### Goal of the exercise
Your task is to repeat all of the material exactly. Use JSON: a list with one string for each line that is not empty.

◇ ◇ ◇ ◇ ◇ ◇ ◇

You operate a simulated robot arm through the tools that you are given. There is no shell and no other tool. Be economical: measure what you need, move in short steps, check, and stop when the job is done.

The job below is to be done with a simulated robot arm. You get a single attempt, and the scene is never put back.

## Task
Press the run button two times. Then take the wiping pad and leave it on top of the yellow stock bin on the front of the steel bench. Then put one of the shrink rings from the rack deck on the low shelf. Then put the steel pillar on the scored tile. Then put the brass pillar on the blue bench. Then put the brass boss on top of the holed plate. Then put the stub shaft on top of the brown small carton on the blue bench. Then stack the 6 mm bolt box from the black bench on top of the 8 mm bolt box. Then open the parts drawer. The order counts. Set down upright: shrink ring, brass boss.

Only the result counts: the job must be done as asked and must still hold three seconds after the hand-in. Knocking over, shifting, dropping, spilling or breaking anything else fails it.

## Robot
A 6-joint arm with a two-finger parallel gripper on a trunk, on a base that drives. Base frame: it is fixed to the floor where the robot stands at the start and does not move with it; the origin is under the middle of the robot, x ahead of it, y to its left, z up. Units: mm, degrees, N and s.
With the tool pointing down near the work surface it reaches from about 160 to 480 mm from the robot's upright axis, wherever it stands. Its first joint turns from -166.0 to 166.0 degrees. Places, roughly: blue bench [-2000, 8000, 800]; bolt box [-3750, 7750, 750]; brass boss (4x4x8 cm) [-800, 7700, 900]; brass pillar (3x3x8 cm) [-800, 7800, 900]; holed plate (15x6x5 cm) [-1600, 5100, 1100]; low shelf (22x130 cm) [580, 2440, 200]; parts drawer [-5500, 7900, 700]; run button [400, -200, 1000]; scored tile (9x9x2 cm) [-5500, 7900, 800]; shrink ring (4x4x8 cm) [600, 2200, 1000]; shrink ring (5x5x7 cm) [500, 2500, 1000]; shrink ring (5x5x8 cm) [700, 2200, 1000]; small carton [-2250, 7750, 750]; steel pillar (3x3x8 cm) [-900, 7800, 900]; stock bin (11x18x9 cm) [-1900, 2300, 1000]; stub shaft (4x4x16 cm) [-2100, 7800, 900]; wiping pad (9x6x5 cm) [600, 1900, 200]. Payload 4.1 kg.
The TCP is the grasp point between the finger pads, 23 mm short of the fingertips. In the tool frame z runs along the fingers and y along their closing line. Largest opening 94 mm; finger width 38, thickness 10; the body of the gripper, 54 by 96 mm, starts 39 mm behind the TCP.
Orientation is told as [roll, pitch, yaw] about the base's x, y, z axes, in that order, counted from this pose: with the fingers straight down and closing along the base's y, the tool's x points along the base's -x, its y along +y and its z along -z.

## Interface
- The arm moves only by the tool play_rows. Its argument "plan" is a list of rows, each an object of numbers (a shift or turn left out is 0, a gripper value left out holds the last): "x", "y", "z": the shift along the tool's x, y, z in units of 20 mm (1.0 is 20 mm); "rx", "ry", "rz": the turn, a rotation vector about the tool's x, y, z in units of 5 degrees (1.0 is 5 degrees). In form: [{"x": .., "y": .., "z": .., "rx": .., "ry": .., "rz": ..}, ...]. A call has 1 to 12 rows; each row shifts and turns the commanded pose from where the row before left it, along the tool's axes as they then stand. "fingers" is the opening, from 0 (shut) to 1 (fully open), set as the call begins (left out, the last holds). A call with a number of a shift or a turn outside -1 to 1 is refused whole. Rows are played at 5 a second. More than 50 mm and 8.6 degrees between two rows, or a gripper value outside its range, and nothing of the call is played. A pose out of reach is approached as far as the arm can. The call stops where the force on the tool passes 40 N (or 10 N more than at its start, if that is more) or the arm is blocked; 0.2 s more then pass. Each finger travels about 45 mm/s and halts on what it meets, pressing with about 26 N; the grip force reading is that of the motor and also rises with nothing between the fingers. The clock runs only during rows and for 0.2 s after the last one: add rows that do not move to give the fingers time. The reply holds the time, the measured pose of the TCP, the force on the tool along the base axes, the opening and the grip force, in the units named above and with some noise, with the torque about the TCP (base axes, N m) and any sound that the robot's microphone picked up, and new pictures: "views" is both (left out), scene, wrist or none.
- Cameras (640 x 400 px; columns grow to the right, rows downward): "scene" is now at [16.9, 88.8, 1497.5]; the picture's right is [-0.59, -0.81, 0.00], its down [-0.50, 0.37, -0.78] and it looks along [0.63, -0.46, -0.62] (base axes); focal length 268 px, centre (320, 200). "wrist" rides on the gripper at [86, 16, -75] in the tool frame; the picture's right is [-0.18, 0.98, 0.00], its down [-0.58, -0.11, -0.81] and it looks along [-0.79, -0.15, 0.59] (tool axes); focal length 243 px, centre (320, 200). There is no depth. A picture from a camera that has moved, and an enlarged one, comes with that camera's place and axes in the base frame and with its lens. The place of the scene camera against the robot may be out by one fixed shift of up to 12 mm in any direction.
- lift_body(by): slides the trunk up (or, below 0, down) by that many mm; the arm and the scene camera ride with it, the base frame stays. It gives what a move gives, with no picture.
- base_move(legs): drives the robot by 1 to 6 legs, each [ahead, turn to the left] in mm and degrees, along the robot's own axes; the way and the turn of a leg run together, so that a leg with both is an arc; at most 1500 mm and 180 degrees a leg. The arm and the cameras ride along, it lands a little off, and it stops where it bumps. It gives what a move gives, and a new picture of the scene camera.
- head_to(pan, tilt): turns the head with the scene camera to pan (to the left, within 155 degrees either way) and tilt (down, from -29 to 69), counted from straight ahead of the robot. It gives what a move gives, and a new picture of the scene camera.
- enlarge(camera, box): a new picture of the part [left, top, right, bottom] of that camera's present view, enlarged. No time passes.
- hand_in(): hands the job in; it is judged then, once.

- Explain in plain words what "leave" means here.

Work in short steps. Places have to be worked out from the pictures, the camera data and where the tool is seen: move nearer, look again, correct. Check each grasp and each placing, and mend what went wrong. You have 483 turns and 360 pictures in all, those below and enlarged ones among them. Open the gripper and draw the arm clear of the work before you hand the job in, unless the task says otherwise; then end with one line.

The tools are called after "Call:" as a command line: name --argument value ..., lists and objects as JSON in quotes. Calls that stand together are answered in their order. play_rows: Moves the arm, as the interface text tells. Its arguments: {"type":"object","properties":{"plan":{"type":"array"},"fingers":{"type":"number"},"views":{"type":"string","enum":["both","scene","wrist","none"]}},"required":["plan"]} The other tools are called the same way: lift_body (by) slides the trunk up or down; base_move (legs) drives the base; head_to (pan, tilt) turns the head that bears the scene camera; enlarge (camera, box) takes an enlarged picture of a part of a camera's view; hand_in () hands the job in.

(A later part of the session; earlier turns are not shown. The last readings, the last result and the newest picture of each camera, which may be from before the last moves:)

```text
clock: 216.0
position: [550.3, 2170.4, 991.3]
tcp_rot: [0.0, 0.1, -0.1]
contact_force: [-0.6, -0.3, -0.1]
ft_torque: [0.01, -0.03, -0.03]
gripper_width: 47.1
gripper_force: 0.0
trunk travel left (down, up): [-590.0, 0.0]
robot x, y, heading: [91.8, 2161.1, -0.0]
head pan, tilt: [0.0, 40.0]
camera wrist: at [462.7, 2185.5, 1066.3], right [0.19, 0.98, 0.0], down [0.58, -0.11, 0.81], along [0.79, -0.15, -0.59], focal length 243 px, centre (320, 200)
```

◇ ◇ ◇ ◇ ◇ ◇ ◇

### Exercise result
[
  "You operate a simulated robot arm through the tools that you are given. There is no shell and no other tool. Be economical: measure what you need, move in short steps, check, and stop when the job is done.",
  "The job below is to be done with a simulated robot arm. You get a single attempt, and the scene is never put back.",
  "## Task",
  "Press the run button two times. Then take the wiping pad and leave it on top of the yellow stock bin on the front of the steel bench. Then put one of the shrink rings from the rack deck on the low shelf. Then put the steel pillar on the scored tile. Then put the brass pillar on the blue bench. Then put the brass boss on top of the holed plate. Then put the stub shaft on top of the brown small carton on the blue bench. Then stack the 6 mm bolt box from the black bench on top of the 8 mm bolt box. Then open the parts drawer. The order counts. Set down upright: shrink ring, brass boss.",
  "Only the result counts: the job must be done as asked and must still hold three seconds after the hand-in. Knocking over, shifting, dropping, spilling or breaking anything else fails it.",
  "## Robot",
  "A 6-joint arm with a two-finger parallel gripper on a trunk, on a base that drives. Base frame: it is fixed to the floor where the robot stands at the start and does not move with it; the origin is under the middle of the robot, x ahead of it, y to its left, z up. Units: mm, degrees, N and s.",
  "With the tool pointing down near the work surface it reaches from about 160 to 480 mm from the robot's upright axis, wherever it stands. Its first joint turns from -166.0 to 166.0 degrees. Places, roughly: blue bench [-2000, 8000, 800]; bolt box [-3750, 7750, 750]; brass boss (4x4x8 cm) [-800, 7700, 900]; brass pillar (3x3x8 cm) [-800, 7800, 900]; holed plate (15x6x5 cm) [-1600, 5100, 1100]; low shelf (22x130 cm) [580, 2440, 200]; parts drawer [-5500, 7900, 700]; run button [400, -200, 1000]; scored tile (9x9x2 cm) [-5500, 7900, 800]; shrink ring (4x4x8 cm) [600, 2200, 1000]; shrink ring (5x5x7 cm) [500, 2500, 1000]; shrink ring (5x5x8 cm) [700, 2200, 1000]; small carton [-2250, 7750, 750]; steel pillar (3x3x8 cm) [-900, 7800, 900]; stock bin (11x18x9 cm) [-1900, 2300, 1000]; stub shaft (4x4x16 cm) [-2100, 7800, 900]; wiping pad (9x6x5 cm) [600, 1900, 200]. Payload 4.1 kg.",
  "The TCP is the grasp point between the finger pads, 23 mm short of the fingertips. In the tool frame z runs along the fingers and y along their closing line. Largest opening 94 mm; finger width 38, thickness 10; the body of the gripper, 54 by 96 mm, starts 39 mm behind the TCP.",
  "Orientation is told as [roll, pitch, yaw] about the base's x, y, z axes, in that order, counted from this pose: with the fingers straight down and closing along the base's y, the tool's x points along the base's -x, its y along +y and its z along -z.",
  "## Interface",
  "- The arm moves only by the tool play_rows. Its argument \"plan\" is a list of rows, each an object of numbers (a shift or turn left out is 0, a gripper value left out holds the last): \"x\", \"y\", \"z\": the shift along the tool's x, y, z in units of 20 mm (1.0 is 20 mm); \"rx\", \"ry\", \"rz\": the turn, a rotation vector about the tool's x, y, z in units of 5 degrees (1.0 is 5 degrees). In form: [{\"x\": .., \"y\": .., \"z\": .., \"rx\": .., \"ry\": .., \"rz\": ..}, ...]. A call has 1 to 12 rows; each row shifts and turns the commanded pose from where the row before left it, along the tool's axes as they then stand. \"fingers\" is the opening, from 0 (shut) to 1 (fully open), set as the call begins (left out, the last holds). A call with a number of a shift or a turn outside -1 to 1 is refused whole. Rows are played at 5 a second. More than 50 mm and 8.6 degrees between two rows, or a gripper value outside its range, and nothing of the call is played. A pose out of reach is approached as far as the arm can. The call stops where the force on the tool passes 40 N (or 10 N more than at its start, if that is more) or the arm is blocked; 0.2 s more then pass. Each finger travels about 45 mm/s and halts on what it meets, pressing with about 26 N; the grip force reading is that of the motor and also rises with nothing between the fingers. The clock runs only during rows and for 0.2 s after the last one: add rows that do not move to give the fingers time. The reply holds the time, the measured pose of the TCP, the force on the tool along the base axes, the opening and the grip force, in the units named above and with some noise, with the torque about the TCP (base axes, N m) and any sound that the robot's microphone picked up, and new pictures: \"views\" is both (left out), scene, wrist or none.",
  "- Cameras (640 x 400 px; columns grow to the right, rows downward): \"scene\" is now at [16.9, 88.8, 1497.5]; the picture's right is [-0.59, -0.81, 0.00], its down [-0.50, 0.37, -0.78] and it looks along [0.63, -0.46, -0.62] (base axes); focal length 268 px, centre (320, 200). \"wrist\" rides on the gripper at [86, 16, -75] in the tool frame; the picture's right is [-0.18, 0.98, 0.00], its down [-0.58, -0.11, -0.81] and it looks along [-0.79, -0.15, 0.59] (tool axes); focal length 243 px, centre (320, 200). There is no depth. A picture from a camera that has moved, and an enlarged one, comes with that camera's place and axes in the base frame and with its lens. The place of the scene camera against the robot may be out by one fixed shift of up to 12 mm in any direction.",
  "- lift_body(by): slides the trunk up (or, below 0, down) by that many mm; the arm and the scene camera ride with it, the base frame stays. It gives what a move gives, with no picture.",
  "- base_move(legs): drives the robot by 1 to 6 legs, each [ahead, turn to the left] in mm and degrees, along the robot's own axes; the way and the turn of a leg run together, so that a leg with both is an arc; at most 1500 mm and 180 degrees a leg. The arm and the cameras ride along, it lands a little off, and it stops where it bumps. It gives what a move gives, and a new picture of the scene camera.",
  "- head_to(pan, tilt): turns the head with the scene camera to pan (to the left, within 155 degrees either way) and tilt (down, from -29 to 69), counted from straight ahead of the robot. It gives what a move gives, and a new picture of the scene camera.",
  "- enlarge(camera, box): a new picture of the part [left, top, right, bottom] of that camera's present view, enlarged. No time passes.",
  "- hand_in(): hands the job in; it is judged then, once.",
  "- Explain in plain words what \"leave\" means here.",
  "Work in short steps. Places have to be worked out from the pictures, the camera data and where the tool is seen: move nearer, look again, correct. Check each grasp and each placing, and mend what went wrong. You have 483 turns and 360 pictures in all, those below and enlarged ones among them. Open the gripper and draw the arm clear of the work before you hand the job in, unless the task says otherwise; then end with one line.",
  "The tools are called after \"Call:\" as a command line: name --argument value ..., lists and objects as JSON in quotes. Calls that stand together are answered in their order. play_rows: Moves the arm, as the interface text tells. Its arguments: {\"type\":\"object\",\"properties\":{\"plan\":{\"type\":\"array\"},\"fingers\":{\"type\":\"number\"},\"views\":{\"type\":\"string\",\"enum\":[\"both\",\"scene\",\"wrist\",\"none\"]}},\"required\":[\"plan\"]} The other tools are called the same way: lift_body (by) slides the trunk up or down; base_move (legs) drives the base; head_to (pan, tilt) turns the head that bears the scene camera; enlarge (camera, box) takes an enlarged picture of a part of a camera's view; hand_in () hands the job in.",
  "(A later part of the session; earlier turns are not shown. The last readings, the last result and the newest picture of each camera, which may be from before the last moves:)",
  "```text",
  "clock: 216.0",
  "position: [550.3, 2170.4, 991.3]",
  "tcp_rot: [0.0, 0.1, -0.1]",
  "contact_force: [-0.6, -0.3, -0.1]",
  "ft_torque: [0.01, -0.03, -0.03]",
  "gripper_width: 47.1",
  "gripper_force: 0.0",
  "trunk travel left (down, up): [-590.0, 0.0]",
  "robot x, y, heading: [91.8, 2161.1, -0.0]",
  "head pan, tilt: [0.0, 40.0]",
  "camera wrist: at [462.7, 2185.5, 1066.3], right [0.19, 0.98, 0.0], down [0.58, -0.11, 0.81], along [0.79, -0.15, -0.59], focal length 243 px, centre (320, 200)",
  "```"
]